In 1931 an Armenian Studies chair, funded by millionaire Robert Werner; Eva-Zarouhi Nubar, Countess d’Arschot Schoonhoven (daughter of Boghos Nubar Pasha, founding president of the Armenian General Benevolent Union), and the Armenian community of Brussels, was founded within the Center of Oriental Studies at the Free University of Brussels (Belgium). Adontz was appointed to the position. He would teach an array of courses on Classical and Modern Armenian, as well as subjects of Armenian and Byzantine Studies, while continuing his publications and lectures.

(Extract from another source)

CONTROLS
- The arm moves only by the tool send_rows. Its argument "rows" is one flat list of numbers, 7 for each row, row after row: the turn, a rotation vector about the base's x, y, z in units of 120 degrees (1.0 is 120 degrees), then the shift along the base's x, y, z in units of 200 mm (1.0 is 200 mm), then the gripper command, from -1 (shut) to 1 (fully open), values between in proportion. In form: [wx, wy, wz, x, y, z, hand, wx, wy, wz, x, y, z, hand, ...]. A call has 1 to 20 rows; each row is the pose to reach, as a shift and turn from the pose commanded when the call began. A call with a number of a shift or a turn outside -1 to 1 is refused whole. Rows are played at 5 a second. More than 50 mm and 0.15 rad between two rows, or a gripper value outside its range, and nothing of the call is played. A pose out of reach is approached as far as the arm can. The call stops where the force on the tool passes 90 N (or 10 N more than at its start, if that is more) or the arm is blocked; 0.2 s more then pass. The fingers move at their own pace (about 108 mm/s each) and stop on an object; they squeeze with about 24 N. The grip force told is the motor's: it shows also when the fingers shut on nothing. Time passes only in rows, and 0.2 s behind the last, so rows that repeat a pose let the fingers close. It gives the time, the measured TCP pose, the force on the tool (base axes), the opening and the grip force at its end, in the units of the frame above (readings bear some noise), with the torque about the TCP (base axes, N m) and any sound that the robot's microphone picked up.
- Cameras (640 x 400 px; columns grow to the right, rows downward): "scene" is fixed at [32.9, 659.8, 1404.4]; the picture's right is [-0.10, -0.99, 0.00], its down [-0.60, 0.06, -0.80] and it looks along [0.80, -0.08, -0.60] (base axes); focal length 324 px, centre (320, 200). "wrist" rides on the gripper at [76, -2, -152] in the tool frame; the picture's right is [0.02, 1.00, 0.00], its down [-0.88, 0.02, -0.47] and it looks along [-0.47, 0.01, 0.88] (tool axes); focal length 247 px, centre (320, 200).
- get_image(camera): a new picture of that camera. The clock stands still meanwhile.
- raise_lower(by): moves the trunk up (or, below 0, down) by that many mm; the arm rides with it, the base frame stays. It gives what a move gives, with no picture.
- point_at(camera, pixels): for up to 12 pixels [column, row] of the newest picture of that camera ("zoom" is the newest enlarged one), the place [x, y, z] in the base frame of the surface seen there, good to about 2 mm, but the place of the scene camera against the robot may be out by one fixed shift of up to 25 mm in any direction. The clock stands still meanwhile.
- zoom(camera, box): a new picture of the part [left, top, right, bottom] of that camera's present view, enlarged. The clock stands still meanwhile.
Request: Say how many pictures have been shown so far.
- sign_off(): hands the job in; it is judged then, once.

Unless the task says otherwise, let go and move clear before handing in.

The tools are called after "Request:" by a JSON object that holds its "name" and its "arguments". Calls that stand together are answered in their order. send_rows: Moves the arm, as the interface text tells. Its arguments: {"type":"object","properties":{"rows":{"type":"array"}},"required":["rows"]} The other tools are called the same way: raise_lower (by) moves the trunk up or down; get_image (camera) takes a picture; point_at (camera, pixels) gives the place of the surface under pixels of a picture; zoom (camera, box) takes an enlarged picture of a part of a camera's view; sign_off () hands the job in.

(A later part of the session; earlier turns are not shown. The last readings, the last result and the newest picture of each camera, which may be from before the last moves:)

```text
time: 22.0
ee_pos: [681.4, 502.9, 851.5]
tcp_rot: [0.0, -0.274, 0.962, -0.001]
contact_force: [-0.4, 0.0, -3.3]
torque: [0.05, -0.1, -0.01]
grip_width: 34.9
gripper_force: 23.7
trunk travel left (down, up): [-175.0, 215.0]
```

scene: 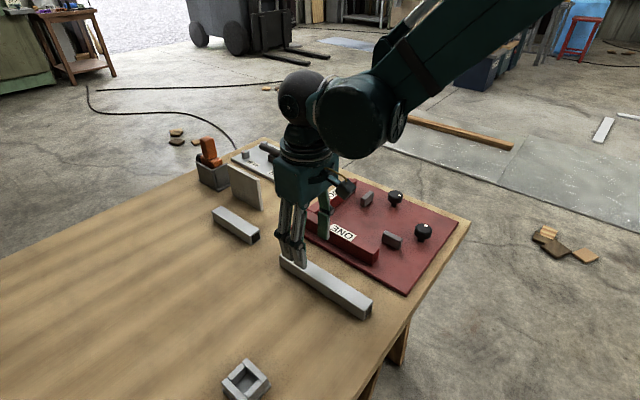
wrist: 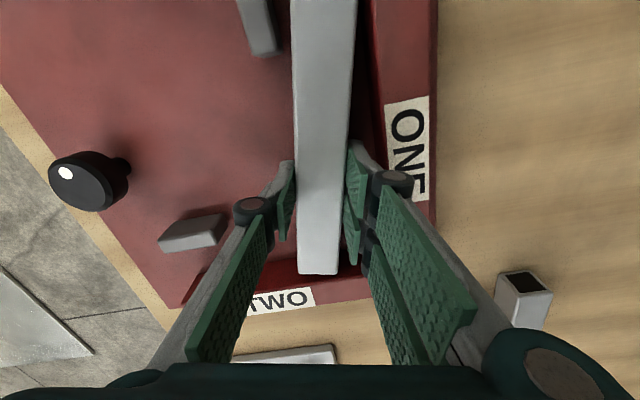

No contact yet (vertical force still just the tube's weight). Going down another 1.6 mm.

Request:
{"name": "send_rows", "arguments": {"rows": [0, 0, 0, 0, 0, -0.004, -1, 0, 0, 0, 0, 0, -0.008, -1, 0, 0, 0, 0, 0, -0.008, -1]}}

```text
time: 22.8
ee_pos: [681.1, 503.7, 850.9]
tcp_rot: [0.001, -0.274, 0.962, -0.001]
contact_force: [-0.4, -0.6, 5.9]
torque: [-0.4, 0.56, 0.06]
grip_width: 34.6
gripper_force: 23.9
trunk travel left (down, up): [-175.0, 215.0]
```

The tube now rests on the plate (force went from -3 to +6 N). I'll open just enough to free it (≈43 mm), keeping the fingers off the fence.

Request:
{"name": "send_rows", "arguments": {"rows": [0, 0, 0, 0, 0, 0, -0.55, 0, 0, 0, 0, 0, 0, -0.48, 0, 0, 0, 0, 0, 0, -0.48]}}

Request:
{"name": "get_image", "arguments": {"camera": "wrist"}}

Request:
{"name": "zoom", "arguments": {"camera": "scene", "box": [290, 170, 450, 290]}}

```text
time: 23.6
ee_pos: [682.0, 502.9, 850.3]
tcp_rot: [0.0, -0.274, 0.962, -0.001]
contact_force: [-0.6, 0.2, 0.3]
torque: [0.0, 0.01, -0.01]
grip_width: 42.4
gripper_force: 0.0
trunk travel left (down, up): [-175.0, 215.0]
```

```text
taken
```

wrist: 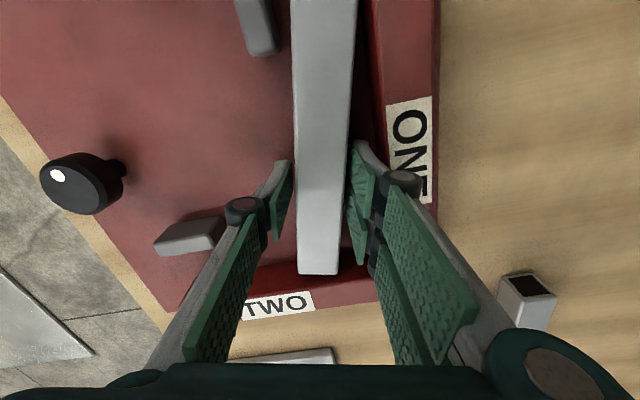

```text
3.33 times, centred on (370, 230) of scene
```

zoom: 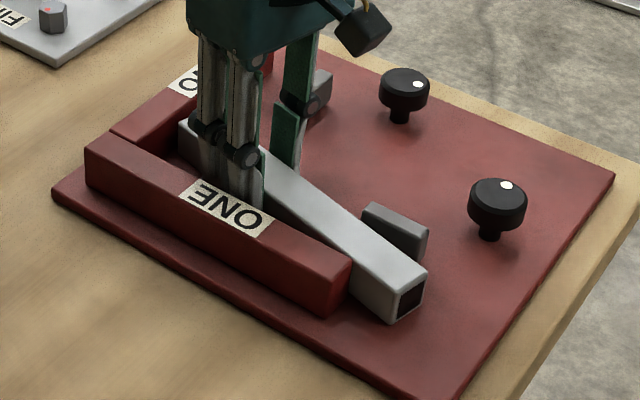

However, Brussels did not offer him peace of mind. After a long illness, his wife passed away in 1935. He was deeply affected by this loss, and its impact took a strong toll from his body. In May 1940 Belgium was occupied by Nazi Germany. Adontz’s health problems became worse and he was diagnosed with pulmonary tuberculosis. He was admitted to a hospital in October 1941 and passed away on January 27, 1942. He was buried in the cemetery of Brussels. Adontz left more than 120 scholarly articles and monographs on the history and literature of Medieval Armenia, Armenian-Byzantine relations, Armenian-Greek philology, mythology, religion, and linguistics, in Armenian, Russian and French. In the last years of his life, he worked on a history of Armenia from the beginnings to the twentieth century, but he only completed the first volume (Paris 1946; Armenian translation, 1972). A collection of his most important Armenian-Byzantine studies was published in French (1965). The importance of his works for scholarship is evidenced by the fact that Armenia in the Period of Justinian was translated into English and published by historian Nina Garsoian in 1970 with revisions, a bibliographical note, and appendices (an Armenian translation appeared in 1987), while Dionysus of Thrace and the Armenian Commentators was published in French in 1971. Many of his works have appeared in Armenian since 1989, including a six-volume collection published in Yerevan from 2006-2011.